WORK TO COMPLETE →
Only the lines from the one containing "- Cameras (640" through the one containing "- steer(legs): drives" are wanted. Give them again exactly, both ends included.

╭──

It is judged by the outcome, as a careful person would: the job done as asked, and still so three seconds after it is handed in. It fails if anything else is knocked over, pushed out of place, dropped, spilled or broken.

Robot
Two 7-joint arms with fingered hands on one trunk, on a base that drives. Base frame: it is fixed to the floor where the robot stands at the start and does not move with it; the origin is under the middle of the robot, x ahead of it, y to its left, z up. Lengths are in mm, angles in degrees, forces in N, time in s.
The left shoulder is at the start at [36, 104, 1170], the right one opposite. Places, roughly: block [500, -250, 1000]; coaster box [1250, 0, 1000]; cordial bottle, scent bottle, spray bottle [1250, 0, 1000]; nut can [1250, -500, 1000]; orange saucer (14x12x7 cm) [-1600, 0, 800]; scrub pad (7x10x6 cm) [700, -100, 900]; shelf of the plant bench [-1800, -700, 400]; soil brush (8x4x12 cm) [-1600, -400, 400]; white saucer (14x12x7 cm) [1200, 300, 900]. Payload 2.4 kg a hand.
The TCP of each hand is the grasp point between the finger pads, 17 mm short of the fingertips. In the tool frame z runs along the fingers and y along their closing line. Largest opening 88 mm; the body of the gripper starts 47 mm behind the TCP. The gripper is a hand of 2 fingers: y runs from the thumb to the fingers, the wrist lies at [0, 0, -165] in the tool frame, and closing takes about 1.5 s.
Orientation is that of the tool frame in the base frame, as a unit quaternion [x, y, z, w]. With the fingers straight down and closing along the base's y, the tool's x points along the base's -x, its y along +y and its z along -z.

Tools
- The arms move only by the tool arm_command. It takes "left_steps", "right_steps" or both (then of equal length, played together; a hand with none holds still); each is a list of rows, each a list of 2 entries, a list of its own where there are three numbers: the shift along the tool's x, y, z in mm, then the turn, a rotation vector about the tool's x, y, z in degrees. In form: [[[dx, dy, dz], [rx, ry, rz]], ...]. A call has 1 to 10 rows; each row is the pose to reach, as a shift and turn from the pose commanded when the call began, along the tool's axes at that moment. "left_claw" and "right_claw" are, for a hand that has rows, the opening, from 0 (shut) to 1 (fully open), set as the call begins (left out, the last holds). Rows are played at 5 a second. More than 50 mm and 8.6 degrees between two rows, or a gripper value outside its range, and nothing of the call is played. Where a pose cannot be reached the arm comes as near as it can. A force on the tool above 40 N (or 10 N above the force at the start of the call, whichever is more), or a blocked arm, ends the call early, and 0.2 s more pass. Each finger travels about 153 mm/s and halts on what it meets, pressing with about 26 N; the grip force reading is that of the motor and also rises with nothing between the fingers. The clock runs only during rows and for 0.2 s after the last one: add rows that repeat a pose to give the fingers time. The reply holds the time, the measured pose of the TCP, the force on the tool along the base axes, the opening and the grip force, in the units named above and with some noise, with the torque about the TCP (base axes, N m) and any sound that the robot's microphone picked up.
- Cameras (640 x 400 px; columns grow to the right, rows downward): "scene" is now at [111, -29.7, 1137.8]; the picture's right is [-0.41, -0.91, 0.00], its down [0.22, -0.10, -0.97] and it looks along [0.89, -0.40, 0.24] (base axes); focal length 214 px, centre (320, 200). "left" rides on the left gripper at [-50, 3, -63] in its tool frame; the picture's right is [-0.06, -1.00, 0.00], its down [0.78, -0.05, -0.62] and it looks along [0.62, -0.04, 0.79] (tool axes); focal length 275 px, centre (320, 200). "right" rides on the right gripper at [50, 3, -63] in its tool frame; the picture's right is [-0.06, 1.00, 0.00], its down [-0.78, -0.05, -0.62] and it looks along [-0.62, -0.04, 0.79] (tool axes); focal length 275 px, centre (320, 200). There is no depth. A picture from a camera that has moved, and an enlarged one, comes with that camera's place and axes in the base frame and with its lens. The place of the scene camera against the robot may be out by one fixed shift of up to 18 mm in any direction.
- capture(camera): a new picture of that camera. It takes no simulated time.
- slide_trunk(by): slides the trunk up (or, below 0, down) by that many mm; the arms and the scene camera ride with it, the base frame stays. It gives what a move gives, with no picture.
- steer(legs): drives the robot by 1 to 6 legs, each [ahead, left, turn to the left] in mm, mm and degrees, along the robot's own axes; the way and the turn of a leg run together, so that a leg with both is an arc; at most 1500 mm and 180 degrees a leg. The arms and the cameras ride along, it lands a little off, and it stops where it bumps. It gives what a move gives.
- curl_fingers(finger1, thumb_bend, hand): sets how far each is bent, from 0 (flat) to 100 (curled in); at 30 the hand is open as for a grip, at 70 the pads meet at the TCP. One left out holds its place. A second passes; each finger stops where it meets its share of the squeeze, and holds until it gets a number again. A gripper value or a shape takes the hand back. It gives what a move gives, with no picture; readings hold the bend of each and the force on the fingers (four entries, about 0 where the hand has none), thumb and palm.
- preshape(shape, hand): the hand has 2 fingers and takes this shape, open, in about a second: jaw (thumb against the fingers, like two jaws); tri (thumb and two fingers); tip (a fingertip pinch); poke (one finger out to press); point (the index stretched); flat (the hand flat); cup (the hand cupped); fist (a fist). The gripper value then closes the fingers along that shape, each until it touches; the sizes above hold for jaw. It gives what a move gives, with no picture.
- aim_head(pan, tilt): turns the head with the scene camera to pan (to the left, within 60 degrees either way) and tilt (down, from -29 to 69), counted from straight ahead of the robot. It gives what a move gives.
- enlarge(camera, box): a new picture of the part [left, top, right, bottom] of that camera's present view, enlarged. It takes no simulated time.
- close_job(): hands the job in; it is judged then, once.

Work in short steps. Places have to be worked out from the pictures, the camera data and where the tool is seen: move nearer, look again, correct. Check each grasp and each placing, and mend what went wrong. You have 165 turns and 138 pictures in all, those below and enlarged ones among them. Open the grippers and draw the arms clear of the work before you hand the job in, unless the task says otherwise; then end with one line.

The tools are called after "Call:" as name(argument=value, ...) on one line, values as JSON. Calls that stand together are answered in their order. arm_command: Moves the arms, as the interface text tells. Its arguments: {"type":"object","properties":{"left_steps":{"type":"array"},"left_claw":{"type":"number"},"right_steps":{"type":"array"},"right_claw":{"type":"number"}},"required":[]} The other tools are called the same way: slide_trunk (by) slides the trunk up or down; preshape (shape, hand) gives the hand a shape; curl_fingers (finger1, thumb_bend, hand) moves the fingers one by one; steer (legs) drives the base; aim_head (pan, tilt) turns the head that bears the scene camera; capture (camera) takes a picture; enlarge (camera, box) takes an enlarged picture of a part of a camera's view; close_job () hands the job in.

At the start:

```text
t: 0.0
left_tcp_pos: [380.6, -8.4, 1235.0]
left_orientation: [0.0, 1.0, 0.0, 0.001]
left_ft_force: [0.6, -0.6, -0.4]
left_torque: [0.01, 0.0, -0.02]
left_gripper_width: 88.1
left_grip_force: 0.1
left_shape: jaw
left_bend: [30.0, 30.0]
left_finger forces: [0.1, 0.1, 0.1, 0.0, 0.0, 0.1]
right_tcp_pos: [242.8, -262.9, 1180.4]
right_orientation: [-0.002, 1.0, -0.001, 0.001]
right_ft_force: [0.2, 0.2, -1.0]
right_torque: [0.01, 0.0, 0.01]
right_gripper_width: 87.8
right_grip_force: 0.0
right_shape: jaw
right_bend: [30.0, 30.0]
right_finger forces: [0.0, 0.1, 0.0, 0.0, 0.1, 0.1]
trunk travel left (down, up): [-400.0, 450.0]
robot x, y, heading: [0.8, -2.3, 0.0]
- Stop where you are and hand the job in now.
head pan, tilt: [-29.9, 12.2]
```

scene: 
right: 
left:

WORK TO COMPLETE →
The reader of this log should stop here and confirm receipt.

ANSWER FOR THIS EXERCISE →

╰──

ANSWER FOR THIS EXERCISE →
- Cameras (640 x 400 px; columns grow to the right, rows downward): "scene" is now at [111, -29.7, 1137.8]; the picture's right is [-0.41, -0.91, 0.00], its down [0.22, -0.10, -0.97] and it looks along [0.89, -0.40, 0.24] (base axes); focal length 214 px, centre (320, 200). "left" rides on the left gripper at [-50, 3, -63] in its tool frame; the picture's right is [-0.06, -1.00, 0.00], its down [0.78, -0.05, -0.62] and it looks along [0.62, -0.04, 0.79] (tool axes); focal length 275 px, centre (320, 200). "right" rides on the right gripper at [50, 3, -63] in its tool frame; the picture's right is [-0.06, 1.00, 0.00], its down [-0.78, -0.05, -0.62] and it looks along [-0.62, -0.04, 0.79] (tool axes); focal length 275 px, centre (320, 200). There is no depth. A picture from a camera that has moved, and an enlarged one, comes with that camera's place and axes in the base frame and with its lens. The place of the scene camera against the robot may be out by one fixed shift of up to 18 mm in any direction.
- capture(camera): a new picture of that camera. It takes no simulated time.
- slide_trunk(by): slides the trunk up (or, below 0, down) by that many mm; the arms and the scene camera ride with it, the base frame stays. It gives what a move gives, with no picture.
- steer(legs): drives the robot by 1 to 6 legs, each [ahead, left, turn to the left] in mm, mm and degrees, along the robot's own axes; the way and the turn of a leg run together, so that a leg with both is an arc; at most 1500 mm and 180 degrees a leg. The arms and the cameras ride along, it lands a little off, and it stops where it bumps. It gives what a move gives.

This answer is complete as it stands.